Decision Date12 December 2008
550 F.3d 788
SEATTLE AFFILIATE OF the OCTOBER 22ND COALITION TO STOP POLICE BRUTALITY, REPRESSION AND the CRIMINALIZATION OF A GENERATION, an unincorporated association, Plaintiff-Appellant,
v.
CITY OF SEATTLE; R. Gil Kerlikowske, Chief of Seattle Police Department; Sergeant Doe, a Seattle Police Sergeant; Lieutenant Doe, a Seattle Police Lieutenant; Officer Doe, a Seattle Police Officer; Eric Sano; Steven Paulsen, Defendants-Appellees.
No. 06-35597.
United States Court of Appeals, Ninth Circuit.
Argued and Submitted February 5, 2008.
Filed December 12, 2008.

[550 F.3d 790]

Michael K. Ryan (argued), Ryan Drew Redekopp and Alex Wagner, Preston Gates & Ellis LLP, Seattle, WA, and Aaron H. Caplan, American Civil Liberties Union of Washington, Seattle, WA, for the plaintiff-appellant.

Carlton W.M. Seu (argued), Assistant City Attorney, and Thomas A. Carr, City Attorney, Seattle, WA, for the defendants-appellees.

Appeal from the United States District Court for the Western District of Washington; Robert S. Lasnik, District Judge, Presiding. D.C. No. CV-04-00860-RSL.

Before: RAYMOND C. FISHER, RONALD M. GOULD and SANDRA S. IKUTA, Circuit Judges.

Opinion by Judge FISHER; Dissent by Judge IKUTA.

FISHER, Circuit Judge:


We are presented with a conflict between those who wish to conduct a parade on Seattle's city streets—a forum historically preferred by people who want to demonstrate their messages of honor, celebration or, as in this case, protest—and the city's interests in traffic safety. The City of Seattle by ordinance gives its police chief, when issuing a parade permit, the discretion to require marchers to use the sidewalks instead of the city streets.

550 F.3d 791

The issue is whether the ordinance violates the free speech guarantees of the First Amendment because on its face it impermissibly grants "the licensing official ... unduly broad discretion." Thomas v. Chi. Park Dist., 534 U.S. 316, 323, 122 S.Ct. 775, 151 L.Ed.2d 783 (2002). We conclude that the ordinance by its terms gives the Chief of Police unbridled discretion to force marchers off the streets and onto the sidewalks, unchecked by any requirement to explain the reasons for doing so or to provide some forum for appealing the chief's decision. We therefore hold that the parade ordinance is facially unconstitutional.

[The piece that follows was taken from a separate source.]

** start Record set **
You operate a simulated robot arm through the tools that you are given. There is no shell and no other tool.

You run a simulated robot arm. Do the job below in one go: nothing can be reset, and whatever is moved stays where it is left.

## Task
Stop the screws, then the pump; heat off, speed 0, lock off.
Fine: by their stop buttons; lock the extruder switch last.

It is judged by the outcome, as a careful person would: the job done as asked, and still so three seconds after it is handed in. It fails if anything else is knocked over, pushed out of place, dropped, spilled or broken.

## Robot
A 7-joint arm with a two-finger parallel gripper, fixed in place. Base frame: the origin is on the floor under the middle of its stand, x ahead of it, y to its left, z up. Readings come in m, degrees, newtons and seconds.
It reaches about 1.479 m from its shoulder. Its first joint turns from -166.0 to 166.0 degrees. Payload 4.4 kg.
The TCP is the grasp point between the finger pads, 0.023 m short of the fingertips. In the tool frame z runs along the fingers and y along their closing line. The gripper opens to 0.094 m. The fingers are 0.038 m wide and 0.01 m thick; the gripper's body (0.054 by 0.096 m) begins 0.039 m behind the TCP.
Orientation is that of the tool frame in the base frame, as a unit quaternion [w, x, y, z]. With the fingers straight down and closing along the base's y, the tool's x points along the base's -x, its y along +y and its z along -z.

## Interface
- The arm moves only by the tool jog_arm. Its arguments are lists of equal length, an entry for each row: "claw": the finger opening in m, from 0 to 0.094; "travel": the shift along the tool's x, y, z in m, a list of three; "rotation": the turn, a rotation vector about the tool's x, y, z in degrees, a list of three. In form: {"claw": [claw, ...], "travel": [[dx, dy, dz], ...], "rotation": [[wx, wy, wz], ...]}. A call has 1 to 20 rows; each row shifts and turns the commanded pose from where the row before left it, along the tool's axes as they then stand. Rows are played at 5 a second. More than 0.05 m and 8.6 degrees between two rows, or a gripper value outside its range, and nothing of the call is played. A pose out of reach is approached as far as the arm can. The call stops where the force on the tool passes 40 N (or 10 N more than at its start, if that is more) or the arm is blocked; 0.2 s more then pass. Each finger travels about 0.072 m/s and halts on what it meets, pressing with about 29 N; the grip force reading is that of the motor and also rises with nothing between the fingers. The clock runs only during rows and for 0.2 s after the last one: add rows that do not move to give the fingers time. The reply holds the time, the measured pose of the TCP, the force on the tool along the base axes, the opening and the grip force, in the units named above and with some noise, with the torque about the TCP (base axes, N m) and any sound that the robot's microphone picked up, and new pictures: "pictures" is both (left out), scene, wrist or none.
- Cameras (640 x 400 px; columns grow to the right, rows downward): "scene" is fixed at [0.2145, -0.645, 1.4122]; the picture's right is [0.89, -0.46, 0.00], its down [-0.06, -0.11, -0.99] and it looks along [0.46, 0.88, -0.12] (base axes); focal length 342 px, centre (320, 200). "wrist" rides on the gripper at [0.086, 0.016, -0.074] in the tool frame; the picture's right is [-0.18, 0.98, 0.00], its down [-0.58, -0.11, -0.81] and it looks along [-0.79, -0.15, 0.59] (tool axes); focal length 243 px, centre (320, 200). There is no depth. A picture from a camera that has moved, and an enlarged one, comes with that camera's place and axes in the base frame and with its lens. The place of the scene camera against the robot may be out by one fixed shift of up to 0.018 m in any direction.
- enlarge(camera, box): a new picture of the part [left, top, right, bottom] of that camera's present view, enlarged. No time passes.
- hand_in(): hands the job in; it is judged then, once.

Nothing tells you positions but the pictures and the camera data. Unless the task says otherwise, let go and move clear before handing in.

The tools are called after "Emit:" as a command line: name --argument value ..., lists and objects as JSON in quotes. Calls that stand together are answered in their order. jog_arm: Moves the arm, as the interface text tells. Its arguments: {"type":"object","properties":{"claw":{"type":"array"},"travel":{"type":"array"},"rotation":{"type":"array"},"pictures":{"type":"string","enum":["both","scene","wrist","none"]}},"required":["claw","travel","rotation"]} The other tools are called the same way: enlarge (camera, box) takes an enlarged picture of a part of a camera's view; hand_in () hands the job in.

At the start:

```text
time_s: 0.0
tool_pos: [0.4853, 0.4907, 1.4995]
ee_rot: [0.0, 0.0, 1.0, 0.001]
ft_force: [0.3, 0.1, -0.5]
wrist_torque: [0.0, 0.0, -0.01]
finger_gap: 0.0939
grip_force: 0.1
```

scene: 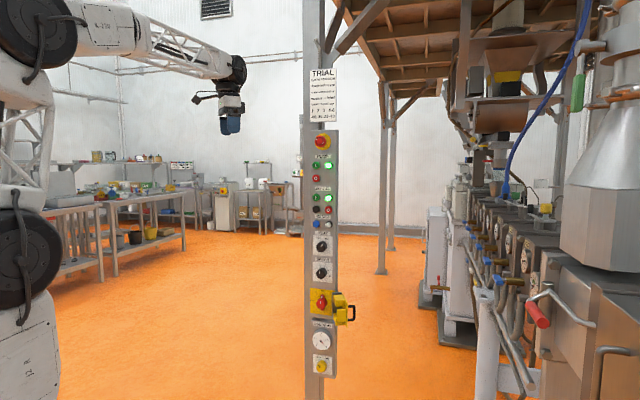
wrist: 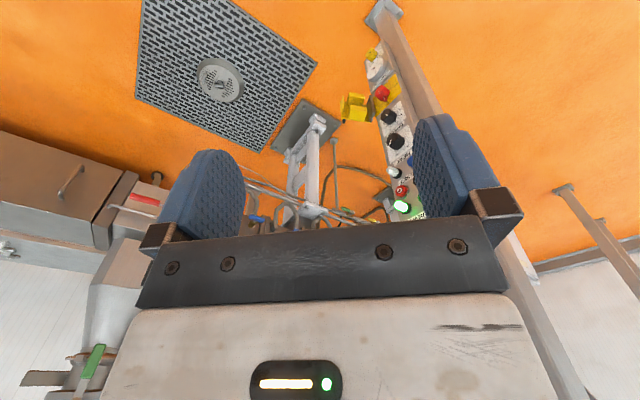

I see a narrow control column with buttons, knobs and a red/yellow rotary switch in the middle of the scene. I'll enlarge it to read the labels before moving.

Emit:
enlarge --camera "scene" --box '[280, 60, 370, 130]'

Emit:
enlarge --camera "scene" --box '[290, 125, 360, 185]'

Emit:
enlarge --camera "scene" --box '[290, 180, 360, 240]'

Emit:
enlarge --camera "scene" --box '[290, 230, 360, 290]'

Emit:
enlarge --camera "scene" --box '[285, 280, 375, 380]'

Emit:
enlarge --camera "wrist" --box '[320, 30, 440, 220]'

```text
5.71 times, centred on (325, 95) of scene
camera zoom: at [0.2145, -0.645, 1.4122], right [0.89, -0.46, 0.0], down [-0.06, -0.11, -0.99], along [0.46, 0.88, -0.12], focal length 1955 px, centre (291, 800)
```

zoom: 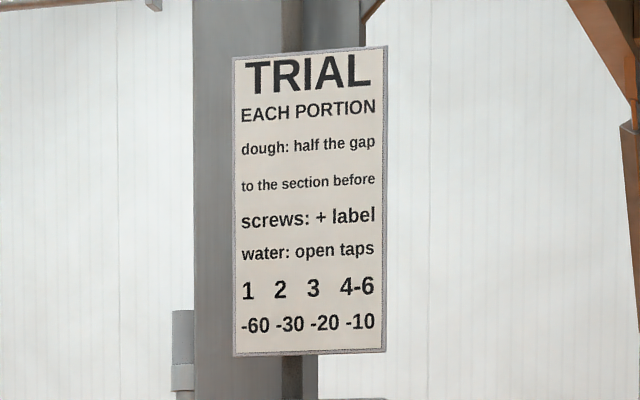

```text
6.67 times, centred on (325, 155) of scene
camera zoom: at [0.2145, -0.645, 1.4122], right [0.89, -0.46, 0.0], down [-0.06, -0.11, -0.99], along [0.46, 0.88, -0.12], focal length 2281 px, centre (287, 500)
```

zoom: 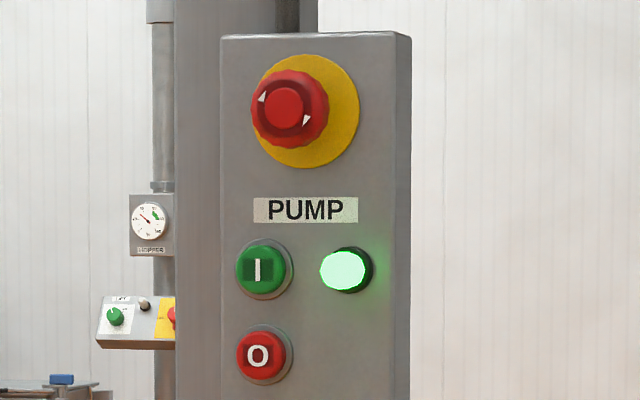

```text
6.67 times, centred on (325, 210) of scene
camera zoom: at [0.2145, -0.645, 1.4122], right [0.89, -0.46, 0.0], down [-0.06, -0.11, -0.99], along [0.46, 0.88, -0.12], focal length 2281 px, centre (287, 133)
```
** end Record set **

I. Factual and Procedural Background

The Seattle affiliate of the October 22nd Coalition to Stop Police Brutality, Repression and the Criminalization of a Generation ("Coalition") is an unincorporated association dedicated to raising awareness of the problem of police brutality. It is part of a national coalition with 40 affiliates in cities throughout the United States; the focus of these affiliates' efforts is holding a coordinated annual day of protest on October 22. Every year since 1996, the Coalition's Seattle members have held parades, rallies and speeches on this day in order to publicly commemorate their "National Day of Protest to Stop Police Brutality." The Coalition intends to continue holding these events annually in the future.

The City of Seattle requires anyone wishing to conduct a parade in Seattle to first obtain a permit from the Seattle Chief of Police. The relevant ordinance states:

No person shall conduct or participate in a parade upon any street or alley in the City without first submitting a written notification to the Chief of Police and obtaining a permit from the Chief of Police to do so. Upon written notification to the Chief of Police, the Chief of Police shall grant a permit. So that preparations for traffic regulation can be made, the written notification for permit shall state the place and hour of formation, the proposed line of movement or march, the scheduled starting time, and the names of the persons having charge or control.... The Chief of Police may modify the place and hour of formation, the proposed line of movement or march, and the scheduled starting time in the interest of vehicular or pedestrian traffic safety.

Seattle Mun.Code Ord. 11.25.020 (hereinafter "Parade Ordinance").1 Another Seattle ordinance defines a "parade" as "any organized movement or march of persons and/or things which requires the closure of streets to prevent a conflict with the regular flow of vehicular traffic." SMC 11.14.410. A group wishing to hold a parade must apply for a permit at least 48 hours in advance. See SMC 11.25.020.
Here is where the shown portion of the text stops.